Thursday, September 07, 2017

Melting Permafrost in the Arctic Is Unlocking Diseases and Warping the Landscape

The consequences of climate change can be weird and apocalyptic.


Permafrost distribution in the Arctic (Credit: National Snow and Ice Data Center) Click to Enlarge.
You can find evidence of a changing climate everywhere on Earth.  But nowhere are the changes more dramatic than in the Arctic.

Our world’s northern polar region is warming twice as fast as the global average.  And the consequences are easy to spot.  On average, Arctic sea ice extent is shrinking every summer.  The Greenland ice sheet is becoming unstable.

But perhaps most disturbing are the changes occurring underground in the permafrost.  Permafrost is a layer of frozen soil that covers 25 percent of the Northern Hemisphere.  It acts like a giant freezer, keeping microbes, carbon, and soil locked in place.

Now it’s melting.  And things are getting weird and creepy:  The ground warps, folds, and caves.  Roadways built on top of permafrost have becoming wavy roller coasters through the tundra.  And long-dormant microbes — some trapped in the ice for tens of thousands of years — are beginning to wake up, releasing equally ancient C02, and could potentially come to infect humans with deadly diseases.

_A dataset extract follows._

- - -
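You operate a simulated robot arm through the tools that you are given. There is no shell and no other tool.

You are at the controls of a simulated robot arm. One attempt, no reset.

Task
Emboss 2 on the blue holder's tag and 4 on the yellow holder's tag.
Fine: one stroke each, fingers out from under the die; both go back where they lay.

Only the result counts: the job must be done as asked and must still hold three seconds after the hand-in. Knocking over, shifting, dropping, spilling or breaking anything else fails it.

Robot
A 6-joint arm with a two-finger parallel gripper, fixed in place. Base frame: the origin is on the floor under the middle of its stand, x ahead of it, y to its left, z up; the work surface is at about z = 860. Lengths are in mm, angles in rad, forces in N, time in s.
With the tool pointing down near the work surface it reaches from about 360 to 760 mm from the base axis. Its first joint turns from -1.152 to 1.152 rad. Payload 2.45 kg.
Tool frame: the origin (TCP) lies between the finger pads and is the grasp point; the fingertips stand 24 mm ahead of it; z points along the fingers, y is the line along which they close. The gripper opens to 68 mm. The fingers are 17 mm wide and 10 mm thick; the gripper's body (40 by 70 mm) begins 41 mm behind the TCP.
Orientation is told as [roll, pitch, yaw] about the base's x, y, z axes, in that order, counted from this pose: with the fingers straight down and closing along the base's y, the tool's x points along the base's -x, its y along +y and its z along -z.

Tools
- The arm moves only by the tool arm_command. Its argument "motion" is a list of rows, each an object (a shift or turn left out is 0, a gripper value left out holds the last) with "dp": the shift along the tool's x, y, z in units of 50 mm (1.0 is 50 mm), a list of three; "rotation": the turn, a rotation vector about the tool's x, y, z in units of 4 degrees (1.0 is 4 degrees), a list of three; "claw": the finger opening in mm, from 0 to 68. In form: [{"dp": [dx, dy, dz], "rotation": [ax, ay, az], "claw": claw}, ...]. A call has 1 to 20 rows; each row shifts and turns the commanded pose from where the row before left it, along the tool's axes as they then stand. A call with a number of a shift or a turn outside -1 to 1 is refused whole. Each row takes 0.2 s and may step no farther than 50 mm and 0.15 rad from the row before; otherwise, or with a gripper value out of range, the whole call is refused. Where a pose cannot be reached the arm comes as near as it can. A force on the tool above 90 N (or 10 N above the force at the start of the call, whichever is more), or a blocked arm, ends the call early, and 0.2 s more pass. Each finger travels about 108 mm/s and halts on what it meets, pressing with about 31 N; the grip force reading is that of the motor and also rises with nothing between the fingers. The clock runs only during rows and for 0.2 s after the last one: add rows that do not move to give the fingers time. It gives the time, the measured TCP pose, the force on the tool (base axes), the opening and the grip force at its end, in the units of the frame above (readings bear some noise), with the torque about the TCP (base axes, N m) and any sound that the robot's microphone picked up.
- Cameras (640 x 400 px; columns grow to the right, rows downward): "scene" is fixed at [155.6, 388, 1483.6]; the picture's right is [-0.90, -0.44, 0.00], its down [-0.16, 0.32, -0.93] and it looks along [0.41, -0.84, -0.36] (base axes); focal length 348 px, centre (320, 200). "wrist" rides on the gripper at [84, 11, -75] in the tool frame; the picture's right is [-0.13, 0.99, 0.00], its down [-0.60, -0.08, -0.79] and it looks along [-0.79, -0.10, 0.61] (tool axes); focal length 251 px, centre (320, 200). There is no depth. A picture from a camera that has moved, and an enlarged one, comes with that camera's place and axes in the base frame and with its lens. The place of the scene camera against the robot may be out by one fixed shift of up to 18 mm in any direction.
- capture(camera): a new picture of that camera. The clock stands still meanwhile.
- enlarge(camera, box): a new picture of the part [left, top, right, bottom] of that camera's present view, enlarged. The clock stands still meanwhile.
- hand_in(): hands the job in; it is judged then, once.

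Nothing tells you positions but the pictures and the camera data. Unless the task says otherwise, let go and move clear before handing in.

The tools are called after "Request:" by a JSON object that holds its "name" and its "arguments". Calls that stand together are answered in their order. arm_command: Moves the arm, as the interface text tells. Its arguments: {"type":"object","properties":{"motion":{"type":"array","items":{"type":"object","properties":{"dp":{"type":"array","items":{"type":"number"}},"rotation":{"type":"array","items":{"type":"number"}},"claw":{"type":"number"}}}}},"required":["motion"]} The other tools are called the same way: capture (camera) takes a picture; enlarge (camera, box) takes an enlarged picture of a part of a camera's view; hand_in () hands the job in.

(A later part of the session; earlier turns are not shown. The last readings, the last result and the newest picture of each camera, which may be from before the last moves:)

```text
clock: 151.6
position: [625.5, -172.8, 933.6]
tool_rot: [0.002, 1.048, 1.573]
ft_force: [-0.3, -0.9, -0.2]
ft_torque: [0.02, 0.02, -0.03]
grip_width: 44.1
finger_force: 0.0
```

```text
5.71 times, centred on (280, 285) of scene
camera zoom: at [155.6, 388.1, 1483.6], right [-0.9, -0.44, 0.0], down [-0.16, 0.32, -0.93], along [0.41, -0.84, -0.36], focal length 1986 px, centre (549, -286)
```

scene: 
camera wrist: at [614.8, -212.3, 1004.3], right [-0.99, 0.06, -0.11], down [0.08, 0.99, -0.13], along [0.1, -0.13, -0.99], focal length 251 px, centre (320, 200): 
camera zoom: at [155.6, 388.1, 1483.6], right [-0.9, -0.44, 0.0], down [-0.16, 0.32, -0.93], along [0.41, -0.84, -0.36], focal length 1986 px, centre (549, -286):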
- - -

A recent Arctic Council report says that 20 percent of the permafrost near the surface may melt by 2040. Already scientists have noticed permafrost temperatures slowly climbing. “In the 1980s, the temperature of permafrost in Alaska, Russia and other Arctic regions averaged to be almost 18°F,” the U.S. Geological Survey explained in 2015. “Now the average is just over 28°F.”

A 2010 study in Russia found 0.5°C to 2°C of permafrost warming in the past three decades, bringing some locations dangerously close to thawing and pushing the boundary of permafrost regions ever northward. And the depth of the “active layer” — the top layer of permafrost that thaws in the summertime — is growing deeper in the Arctic regions north of Europe, a sign of instability.